**Goal**.
Restate the span of lines that starts with the line containing "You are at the" and ends with the line containing "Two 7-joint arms", word for word, including both, with nothing else.

----- Available data

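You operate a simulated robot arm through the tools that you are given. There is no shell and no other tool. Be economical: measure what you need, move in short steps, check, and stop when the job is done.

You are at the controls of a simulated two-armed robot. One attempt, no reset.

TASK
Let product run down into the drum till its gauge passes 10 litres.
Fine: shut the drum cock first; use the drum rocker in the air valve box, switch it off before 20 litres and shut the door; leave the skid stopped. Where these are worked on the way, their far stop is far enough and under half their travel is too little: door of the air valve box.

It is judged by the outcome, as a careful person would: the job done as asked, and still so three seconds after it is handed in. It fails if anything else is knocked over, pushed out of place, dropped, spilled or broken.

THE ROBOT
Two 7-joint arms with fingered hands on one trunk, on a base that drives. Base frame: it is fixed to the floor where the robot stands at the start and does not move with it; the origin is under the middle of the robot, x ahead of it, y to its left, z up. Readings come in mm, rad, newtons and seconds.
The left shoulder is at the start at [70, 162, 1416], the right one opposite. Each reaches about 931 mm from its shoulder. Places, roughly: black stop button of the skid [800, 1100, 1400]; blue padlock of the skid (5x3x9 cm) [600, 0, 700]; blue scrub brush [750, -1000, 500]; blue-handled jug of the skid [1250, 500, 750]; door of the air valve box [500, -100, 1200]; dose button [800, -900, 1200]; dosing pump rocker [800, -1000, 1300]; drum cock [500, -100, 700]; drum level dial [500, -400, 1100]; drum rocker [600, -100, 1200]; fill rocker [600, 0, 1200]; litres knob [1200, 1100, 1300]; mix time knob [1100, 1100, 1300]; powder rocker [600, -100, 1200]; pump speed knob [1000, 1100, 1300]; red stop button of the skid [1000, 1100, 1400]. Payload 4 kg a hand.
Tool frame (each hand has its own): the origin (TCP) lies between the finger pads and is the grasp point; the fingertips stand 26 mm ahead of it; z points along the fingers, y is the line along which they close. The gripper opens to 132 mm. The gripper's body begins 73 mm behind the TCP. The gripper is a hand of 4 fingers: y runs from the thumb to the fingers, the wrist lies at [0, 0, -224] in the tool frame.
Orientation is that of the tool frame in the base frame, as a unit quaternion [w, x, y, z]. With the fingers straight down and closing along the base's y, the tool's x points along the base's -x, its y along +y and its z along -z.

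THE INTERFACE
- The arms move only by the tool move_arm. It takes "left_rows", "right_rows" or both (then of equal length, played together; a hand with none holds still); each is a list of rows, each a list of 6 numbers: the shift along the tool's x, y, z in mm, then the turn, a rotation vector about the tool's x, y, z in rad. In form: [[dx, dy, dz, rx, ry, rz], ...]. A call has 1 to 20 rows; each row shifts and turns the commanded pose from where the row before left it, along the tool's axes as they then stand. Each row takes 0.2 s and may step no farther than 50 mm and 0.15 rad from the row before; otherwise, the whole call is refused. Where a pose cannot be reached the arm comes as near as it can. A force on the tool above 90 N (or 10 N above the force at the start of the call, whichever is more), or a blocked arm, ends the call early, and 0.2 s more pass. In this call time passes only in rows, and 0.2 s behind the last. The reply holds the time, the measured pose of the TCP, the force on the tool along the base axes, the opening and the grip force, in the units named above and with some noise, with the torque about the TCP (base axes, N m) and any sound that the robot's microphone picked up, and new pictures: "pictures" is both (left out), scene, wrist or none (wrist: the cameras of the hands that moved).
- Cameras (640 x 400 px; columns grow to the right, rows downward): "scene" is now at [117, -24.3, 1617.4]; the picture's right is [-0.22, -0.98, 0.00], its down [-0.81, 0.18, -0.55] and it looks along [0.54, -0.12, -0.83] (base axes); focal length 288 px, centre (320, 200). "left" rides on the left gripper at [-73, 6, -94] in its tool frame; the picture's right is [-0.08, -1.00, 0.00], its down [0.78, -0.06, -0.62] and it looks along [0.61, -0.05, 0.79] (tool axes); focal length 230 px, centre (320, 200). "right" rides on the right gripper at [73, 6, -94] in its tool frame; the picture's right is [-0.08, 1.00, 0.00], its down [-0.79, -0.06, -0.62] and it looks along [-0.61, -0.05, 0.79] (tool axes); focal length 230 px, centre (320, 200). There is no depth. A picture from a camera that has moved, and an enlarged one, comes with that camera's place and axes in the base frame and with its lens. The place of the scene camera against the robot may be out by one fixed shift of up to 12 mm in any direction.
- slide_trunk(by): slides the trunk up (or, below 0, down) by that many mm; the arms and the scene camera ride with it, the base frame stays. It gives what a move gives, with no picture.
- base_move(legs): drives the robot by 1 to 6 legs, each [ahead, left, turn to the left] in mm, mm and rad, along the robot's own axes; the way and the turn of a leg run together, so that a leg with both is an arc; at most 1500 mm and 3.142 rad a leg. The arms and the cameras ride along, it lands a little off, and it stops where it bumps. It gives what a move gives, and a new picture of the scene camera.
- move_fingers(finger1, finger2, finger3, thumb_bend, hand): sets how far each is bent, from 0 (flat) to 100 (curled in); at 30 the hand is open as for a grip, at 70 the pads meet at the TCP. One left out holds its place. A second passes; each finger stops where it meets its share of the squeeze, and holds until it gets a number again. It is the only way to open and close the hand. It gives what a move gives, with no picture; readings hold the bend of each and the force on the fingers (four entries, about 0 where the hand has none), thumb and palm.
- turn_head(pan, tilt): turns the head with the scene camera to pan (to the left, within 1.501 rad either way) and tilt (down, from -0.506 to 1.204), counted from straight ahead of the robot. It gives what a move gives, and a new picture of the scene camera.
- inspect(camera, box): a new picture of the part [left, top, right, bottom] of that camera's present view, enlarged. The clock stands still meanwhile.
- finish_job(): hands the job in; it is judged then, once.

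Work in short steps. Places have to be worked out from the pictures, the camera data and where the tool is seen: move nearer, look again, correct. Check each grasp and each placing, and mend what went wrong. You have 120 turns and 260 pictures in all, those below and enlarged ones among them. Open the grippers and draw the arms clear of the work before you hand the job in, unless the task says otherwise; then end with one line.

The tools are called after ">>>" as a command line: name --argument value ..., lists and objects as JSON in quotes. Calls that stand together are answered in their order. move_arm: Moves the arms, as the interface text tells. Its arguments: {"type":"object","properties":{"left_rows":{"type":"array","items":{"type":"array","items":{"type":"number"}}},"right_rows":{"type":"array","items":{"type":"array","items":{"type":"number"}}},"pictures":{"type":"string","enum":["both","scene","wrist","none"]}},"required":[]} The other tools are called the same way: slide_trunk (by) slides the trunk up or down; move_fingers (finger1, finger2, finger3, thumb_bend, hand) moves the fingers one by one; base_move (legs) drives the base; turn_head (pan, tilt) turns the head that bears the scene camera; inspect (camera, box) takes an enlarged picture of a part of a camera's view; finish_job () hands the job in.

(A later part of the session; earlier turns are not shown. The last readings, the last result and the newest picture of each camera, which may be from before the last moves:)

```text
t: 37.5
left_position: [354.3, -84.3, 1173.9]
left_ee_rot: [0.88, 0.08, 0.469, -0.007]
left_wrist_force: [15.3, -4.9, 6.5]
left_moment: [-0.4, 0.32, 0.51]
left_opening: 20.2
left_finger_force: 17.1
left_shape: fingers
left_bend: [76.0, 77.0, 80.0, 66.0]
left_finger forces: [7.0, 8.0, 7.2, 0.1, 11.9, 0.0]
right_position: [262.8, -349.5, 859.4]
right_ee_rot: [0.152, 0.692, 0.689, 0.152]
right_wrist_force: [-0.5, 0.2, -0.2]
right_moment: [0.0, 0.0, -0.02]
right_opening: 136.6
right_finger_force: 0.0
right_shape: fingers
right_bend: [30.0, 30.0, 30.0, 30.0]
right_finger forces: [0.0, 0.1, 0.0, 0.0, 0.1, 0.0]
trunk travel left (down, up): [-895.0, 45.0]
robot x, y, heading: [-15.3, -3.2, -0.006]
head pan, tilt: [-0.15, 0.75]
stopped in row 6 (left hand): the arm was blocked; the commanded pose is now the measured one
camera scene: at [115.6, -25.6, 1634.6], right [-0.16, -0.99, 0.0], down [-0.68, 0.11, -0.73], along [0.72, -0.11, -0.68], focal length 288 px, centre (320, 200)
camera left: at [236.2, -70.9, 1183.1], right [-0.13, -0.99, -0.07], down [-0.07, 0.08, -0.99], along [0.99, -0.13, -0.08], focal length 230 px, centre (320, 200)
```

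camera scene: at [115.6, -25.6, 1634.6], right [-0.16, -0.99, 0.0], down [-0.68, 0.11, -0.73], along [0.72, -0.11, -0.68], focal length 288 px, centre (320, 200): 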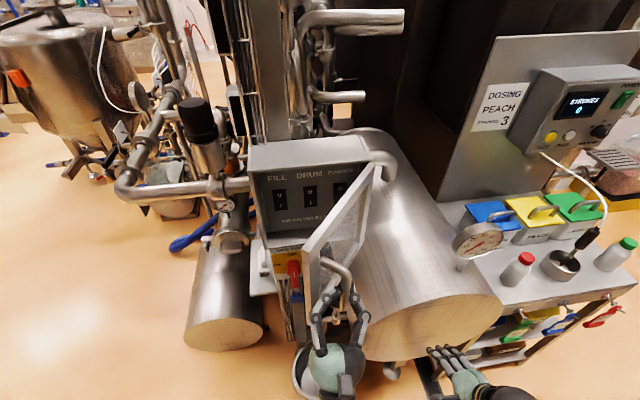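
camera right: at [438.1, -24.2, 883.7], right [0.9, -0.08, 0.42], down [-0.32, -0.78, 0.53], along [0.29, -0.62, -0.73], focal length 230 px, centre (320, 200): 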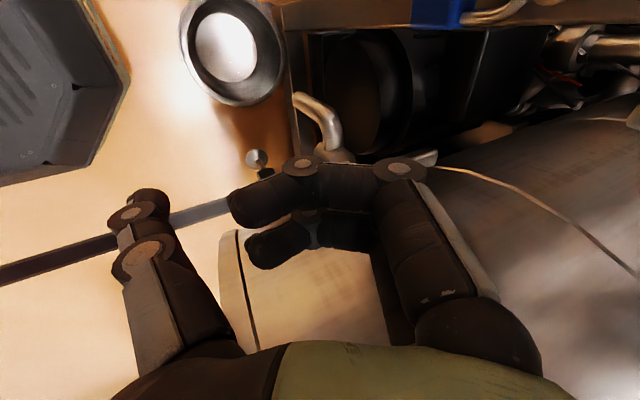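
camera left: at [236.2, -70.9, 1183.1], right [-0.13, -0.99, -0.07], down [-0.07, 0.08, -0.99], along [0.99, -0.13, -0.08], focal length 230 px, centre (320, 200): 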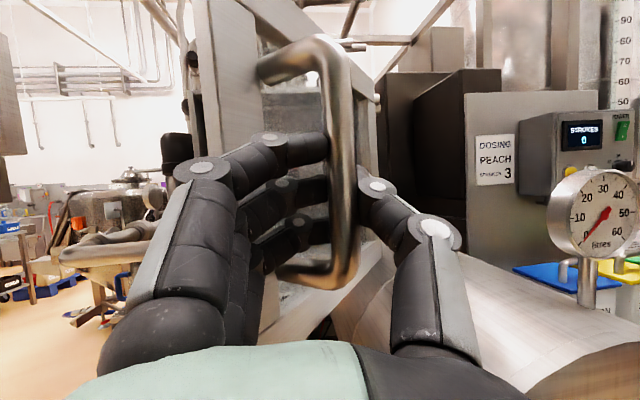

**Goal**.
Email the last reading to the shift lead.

----------

**Worked solution**.
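You are at the controls of a simulated two-armed robot. One attempt, no reset.

TASK
Let product run down into the drum till its gauge passes 10 litres.
Fine: shut the drum cock first; use the drum rocker in the air valve box, switch it off before 20 litres and shut the door; leave the skid stopped. Where these are worked on the way, their far stop is far enough and under half their travel is too little: door of the air valve box.

It is judged by the outcome, as a careful person would: the job done as asked, and still so three seconds after it is handed in. It fails if anything else is knocked over, pushed out of place, dropped, spilled or broken.

THE ROBOT
Two 7-joint arms with fingered hands on one trunk, on a base that drives. Base frame: it is fixed to the floor where the robot stands at the start and does not move with it; the origin is under the middle of the robot, x ahead of it, y to its left, z up. Readings come in mm, rad, newtons and seconds.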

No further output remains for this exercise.